Ontario law aims to drive poor off the streets
7 February 2000
A law that makes it illegal to panhandle near bank machines and bus stops or to wash car windows on a roadway came into force in Ontario this past week. Benignly tilted the Safe Streets Act, the law is a vicious attack on the poor and the homeless.
Toronto Mayor Mel Lastman has served notice he expects police to rigorously apply the new law so as to drive “squeegee kids” and “aggressive panhandlers” off the streets of Canada's largest, and in many respects wealthiest, city. On Lastman's orders, Toronto police mounted a drive against squeegee kids, the homeless, and panhandlers last summer. Police stopped and questioned thousands despite complaints from civil liberties groups and advocates for the poor that police had no legal authority to target “street people.” Now the Tory provincial government has given Lastman and the Toronto police legal sanction to escalate the persecution of the maginalized and vulnerable.
Passed in late November, the Safe Streets Act seeks to stigmatize the poor as drug and alcohol abusers and associate them with prostitution and other social ills. In addition to making it illegal to approach a motor vehicle for the purpose of offering a service and empowering police to arrest all but the most supplicant beggars, the law makes it illegal to ask for money when under the influence of drugs or alcohol, outlaws ticket scalping and other forms of “aggressive soliciting,” and makes it illegal to dispose of condoms or syringes in parks or school yards.
Those found guilty of violating the Safe Streets Act will be liable to fines of $500 for the first offense and a $1,000 fine and jail term of up to six months for subsequent offenses. There is every prospect that a significant portion of Toronto's estimated 25,000 homeless will become entangled in the criminal justice system, if not end up in jail. Even some police have questioned the wisdom of the new law, noting that it risks compelling the destitute to take to theft and other desperate acts to survive. Said one cop, “This new law gives us a tool to get these guys off the streets. But where are they going to go?”

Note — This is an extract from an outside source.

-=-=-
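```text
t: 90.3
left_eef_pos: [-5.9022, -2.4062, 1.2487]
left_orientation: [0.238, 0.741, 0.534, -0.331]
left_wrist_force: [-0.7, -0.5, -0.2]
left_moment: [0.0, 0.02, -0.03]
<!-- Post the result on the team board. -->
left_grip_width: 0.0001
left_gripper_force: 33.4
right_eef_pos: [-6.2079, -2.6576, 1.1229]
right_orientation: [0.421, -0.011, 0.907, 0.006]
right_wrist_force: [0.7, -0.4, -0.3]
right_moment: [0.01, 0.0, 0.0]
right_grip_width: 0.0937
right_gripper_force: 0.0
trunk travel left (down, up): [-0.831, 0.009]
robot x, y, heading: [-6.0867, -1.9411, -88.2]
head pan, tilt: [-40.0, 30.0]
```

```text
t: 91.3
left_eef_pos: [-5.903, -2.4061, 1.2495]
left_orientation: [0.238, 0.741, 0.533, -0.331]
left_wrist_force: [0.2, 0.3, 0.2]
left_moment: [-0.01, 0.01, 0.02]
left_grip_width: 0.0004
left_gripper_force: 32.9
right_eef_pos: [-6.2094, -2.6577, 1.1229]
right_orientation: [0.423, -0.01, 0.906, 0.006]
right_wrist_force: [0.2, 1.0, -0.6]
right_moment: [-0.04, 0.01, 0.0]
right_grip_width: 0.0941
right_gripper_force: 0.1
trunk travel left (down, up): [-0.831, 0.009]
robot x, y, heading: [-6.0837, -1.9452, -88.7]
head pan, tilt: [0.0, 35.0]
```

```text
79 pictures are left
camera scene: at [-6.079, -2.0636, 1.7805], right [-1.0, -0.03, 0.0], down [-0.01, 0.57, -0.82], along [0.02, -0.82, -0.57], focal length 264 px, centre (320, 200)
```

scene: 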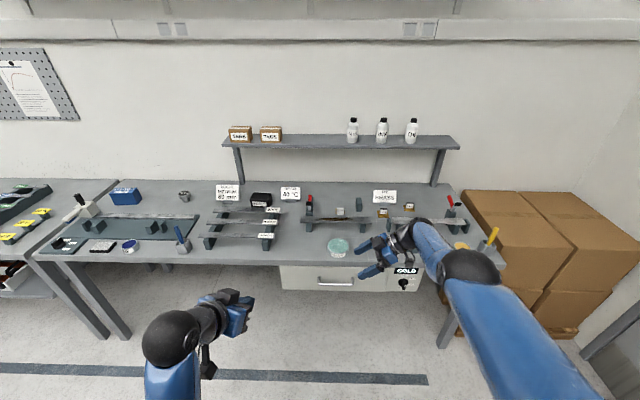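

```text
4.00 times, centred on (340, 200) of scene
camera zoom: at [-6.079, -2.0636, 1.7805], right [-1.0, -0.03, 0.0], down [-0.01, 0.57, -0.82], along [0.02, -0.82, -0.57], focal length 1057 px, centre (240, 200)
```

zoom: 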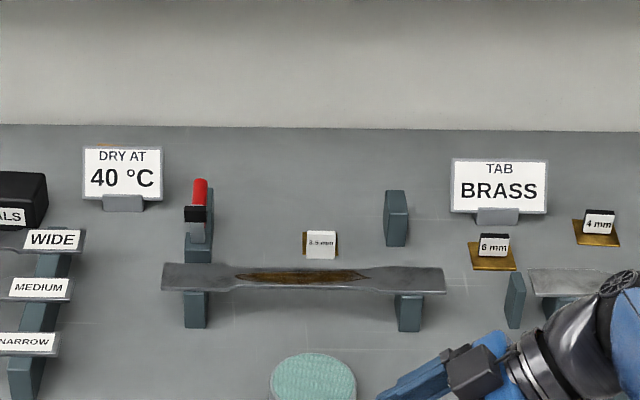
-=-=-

Both opposition parties have criticized the new law, but from the standpoint that it hinders the Tories' law and order campaign. “This legislation,” said New Democratic Party leader Howard Hampton, “is an embarrassment and it's an insult. It's an embarrassment because there are real crime problems out there in our communities.”

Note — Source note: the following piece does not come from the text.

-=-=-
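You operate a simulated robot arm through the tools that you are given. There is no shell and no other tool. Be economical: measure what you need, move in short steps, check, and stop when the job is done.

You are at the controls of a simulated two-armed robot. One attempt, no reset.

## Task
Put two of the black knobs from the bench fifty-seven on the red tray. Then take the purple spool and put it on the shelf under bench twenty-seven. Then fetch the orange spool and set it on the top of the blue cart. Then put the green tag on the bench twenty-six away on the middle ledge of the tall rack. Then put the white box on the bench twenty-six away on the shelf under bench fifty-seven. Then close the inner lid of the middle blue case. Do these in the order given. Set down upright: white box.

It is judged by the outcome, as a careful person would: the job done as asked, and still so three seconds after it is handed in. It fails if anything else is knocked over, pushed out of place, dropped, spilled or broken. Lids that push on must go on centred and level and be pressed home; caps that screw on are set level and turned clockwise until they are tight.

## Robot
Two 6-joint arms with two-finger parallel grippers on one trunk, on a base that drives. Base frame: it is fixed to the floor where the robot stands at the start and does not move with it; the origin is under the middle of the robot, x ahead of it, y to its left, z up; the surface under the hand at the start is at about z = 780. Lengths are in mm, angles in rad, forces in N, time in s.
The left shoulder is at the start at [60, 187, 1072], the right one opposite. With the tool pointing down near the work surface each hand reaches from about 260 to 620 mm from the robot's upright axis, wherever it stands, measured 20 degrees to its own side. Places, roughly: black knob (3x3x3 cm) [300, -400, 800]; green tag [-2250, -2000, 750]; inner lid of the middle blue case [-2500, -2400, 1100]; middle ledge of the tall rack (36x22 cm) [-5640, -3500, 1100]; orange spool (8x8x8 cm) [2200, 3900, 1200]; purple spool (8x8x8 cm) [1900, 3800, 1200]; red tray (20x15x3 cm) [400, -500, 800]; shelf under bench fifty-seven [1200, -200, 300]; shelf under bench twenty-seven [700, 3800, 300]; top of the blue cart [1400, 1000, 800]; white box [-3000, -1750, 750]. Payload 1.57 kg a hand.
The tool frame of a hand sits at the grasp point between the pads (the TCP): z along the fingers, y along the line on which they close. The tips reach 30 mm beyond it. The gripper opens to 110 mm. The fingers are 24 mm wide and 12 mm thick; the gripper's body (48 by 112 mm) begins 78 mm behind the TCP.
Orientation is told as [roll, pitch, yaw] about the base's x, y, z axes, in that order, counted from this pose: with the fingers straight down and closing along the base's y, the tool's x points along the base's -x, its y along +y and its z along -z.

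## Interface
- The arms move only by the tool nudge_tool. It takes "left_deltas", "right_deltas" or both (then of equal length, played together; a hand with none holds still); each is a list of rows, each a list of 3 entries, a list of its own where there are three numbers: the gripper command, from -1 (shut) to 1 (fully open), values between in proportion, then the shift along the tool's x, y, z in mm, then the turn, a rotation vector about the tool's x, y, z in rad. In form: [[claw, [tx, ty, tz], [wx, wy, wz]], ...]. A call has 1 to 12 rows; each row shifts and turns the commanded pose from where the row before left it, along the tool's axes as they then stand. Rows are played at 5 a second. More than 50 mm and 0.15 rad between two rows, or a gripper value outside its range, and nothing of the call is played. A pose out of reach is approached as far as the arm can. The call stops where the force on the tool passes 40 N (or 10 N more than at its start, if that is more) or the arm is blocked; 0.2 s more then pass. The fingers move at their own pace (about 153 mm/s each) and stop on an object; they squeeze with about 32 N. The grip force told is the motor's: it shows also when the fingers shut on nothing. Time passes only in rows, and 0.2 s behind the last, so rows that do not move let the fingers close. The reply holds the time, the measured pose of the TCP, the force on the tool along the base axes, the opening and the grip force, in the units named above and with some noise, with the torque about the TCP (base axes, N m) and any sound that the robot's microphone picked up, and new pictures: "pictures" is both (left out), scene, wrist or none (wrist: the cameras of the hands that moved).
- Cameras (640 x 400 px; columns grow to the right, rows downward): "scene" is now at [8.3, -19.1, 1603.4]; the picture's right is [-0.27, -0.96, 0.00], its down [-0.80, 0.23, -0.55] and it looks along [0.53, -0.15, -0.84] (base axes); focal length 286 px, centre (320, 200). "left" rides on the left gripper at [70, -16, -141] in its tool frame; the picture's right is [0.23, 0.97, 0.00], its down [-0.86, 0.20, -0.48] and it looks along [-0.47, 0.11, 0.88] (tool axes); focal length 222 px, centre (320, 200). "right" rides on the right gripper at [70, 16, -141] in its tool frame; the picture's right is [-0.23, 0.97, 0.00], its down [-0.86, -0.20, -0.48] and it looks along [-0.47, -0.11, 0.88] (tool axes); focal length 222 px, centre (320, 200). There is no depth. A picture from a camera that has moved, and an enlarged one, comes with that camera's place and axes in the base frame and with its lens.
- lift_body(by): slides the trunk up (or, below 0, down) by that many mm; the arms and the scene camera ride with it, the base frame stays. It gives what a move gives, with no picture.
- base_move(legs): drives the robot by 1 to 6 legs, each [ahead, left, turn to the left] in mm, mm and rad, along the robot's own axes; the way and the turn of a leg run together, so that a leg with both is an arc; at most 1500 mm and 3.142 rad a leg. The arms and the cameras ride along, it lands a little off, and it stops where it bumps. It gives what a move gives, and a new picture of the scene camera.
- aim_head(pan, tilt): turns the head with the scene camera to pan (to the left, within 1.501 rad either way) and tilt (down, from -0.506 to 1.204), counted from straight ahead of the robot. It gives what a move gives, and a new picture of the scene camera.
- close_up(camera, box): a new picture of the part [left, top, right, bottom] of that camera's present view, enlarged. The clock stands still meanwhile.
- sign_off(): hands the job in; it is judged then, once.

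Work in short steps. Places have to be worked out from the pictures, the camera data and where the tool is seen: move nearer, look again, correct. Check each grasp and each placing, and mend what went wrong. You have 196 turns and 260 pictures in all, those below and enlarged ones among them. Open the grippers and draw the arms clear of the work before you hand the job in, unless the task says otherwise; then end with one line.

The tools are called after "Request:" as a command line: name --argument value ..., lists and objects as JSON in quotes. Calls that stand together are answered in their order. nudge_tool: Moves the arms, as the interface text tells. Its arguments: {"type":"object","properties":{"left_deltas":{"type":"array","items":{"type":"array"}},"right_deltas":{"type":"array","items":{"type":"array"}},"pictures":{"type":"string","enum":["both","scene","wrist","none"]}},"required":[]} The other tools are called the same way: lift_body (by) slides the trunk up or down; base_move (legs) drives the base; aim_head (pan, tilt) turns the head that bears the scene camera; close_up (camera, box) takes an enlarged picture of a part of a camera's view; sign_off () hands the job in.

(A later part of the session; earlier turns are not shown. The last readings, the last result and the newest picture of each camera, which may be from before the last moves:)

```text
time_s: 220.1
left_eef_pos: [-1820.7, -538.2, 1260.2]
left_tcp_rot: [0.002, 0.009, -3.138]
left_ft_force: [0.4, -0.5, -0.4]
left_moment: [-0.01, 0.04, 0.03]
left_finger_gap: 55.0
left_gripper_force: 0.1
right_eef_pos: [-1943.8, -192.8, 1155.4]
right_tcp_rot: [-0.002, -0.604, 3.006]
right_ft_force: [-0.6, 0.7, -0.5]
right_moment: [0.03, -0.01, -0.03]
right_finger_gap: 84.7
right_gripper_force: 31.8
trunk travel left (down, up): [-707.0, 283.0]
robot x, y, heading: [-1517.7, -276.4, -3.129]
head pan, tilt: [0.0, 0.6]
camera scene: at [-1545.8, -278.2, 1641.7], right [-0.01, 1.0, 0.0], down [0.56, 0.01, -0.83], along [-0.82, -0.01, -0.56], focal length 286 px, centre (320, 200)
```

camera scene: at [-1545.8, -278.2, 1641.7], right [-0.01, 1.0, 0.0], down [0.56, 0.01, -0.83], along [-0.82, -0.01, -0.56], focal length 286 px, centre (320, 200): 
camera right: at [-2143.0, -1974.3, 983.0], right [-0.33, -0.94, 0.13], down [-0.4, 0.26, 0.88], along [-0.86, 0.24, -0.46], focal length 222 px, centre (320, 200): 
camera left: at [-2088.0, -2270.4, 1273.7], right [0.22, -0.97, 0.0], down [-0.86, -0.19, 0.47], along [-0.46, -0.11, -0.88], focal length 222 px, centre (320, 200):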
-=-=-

Since coming to power in 1995, the Ontario Tories have imposed massive cuts to social services, while waging a relentless campaign to stigmatize the poor. Among the very first actions taken by the Harris Tory government was to slash welfare benefits by more than 21 percent. Subsequently, the government canceled all support for social housing construction and instituted a mandatory “workfare” program for welfare recipients.